Source extract:

Dumber than Fox News: Super Bowl hype is brain-dead sports media at its worst

Words about nothing: Inane, silly and breathless Super Bowl coverage makes even cable news look good by comparison

Published January 31, 2014 7:51PM (EST)

On Jan. 16, 1972, after the Cowboys beat the Dolphins 24-3 in Super Bowl 6 – and I’m going to use Arabic numbers when identifying  Super Bowls in the assumption that some of you didn’t go to Catholic school – Duane Thomas, Dallas’ witty and controversial running back, was asked by a commentator how it felt to play in football’s “Ultimate Game.” Thomas replied with another question, “If it’s the ultimate game, how come they’re playing it again next year?”

More than 40 years later, it’s still a good question. Does the NFL put something in our water to make us forget that we go through the same Super Bowl hype every January, with the only difference being the teams?

Where are the snow jobs of yesteryear? If you’re a collector of inane Super Bowl-related stories, here are a few of my favorites.

Provided data:

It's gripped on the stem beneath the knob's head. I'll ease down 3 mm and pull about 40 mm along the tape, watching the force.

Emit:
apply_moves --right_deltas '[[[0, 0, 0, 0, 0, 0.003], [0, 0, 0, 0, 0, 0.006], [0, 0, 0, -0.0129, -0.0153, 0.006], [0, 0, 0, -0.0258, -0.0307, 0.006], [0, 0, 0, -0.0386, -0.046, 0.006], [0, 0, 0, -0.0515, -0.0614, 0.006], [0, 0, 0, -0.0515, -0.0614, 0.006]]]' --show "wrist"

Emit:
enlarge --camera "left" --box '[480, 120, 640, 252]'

Work instructions:
• A. Extract from the source extract the words running from "On Jan. 16, 1972, after" to "being the teams?".
• B. Add the next paragraphs of the source extract.

Expected results:
• A.
On Jan. 16, 1972, after the Cowboys beat the Dolphins 24-3 in Super Bowl 6 – and I’m going to use Arabic numbers when identifying  Super Bowls in the assumption that some of you didn’t go to Catholic school – Duane Thomas, Dallas’ witty and controversial running back, was asked by a commentator how it felt to play in football’s “Ultimate Game.” Thomas replied with another question, “If it’s the ultimate game, how come they’re playing it again next year?”

More than 40 years later, it’s still a good question. Does the NFL put something in our water to make us forget that we go through the same Super Bowl hype every January, with the only difference being the teams?

• B.
*The Wall Street Journal asked the question no one else dared:  Would the Super Bowl’s biggest foe be "Downton Abbey"?  “The Super Bowl is the Godzilla of TV ratings,” wrote Rachel Bachman on Jan. 24. “In the past decade it’s averaged between 8 million and 11 million viewers, crushing almost everything in its path. But over the past decade, an eclectic group of programs managed to capture a spillover crowd …” For millions the ultimate questions would be: Peyton Manning or Maggie Smith?

* The “Twelfth Man”  tradition in football originated in the 1920s at Texas A&M, which, believe it or not, trademarked the expression in 1990. The Dallas Morning News reported that “The takeover of the term may grate on some fans of Texas A&M.” An ugly conflict was brewing in the early 2000s when Seattle’s loud, zealous fans began to call themselves the team’s “Twelfth Man.” Luckily, after a lawsuit in 2006 the Seahawks and Aggies agreed to a five-year deal in which the university received $100,000 plus an annual royalty of $5,000, plus Seattle is not allowed to sell Twelfth Man merchandise. (The original deal had an option for renewal that was picked up and runs into 2016.)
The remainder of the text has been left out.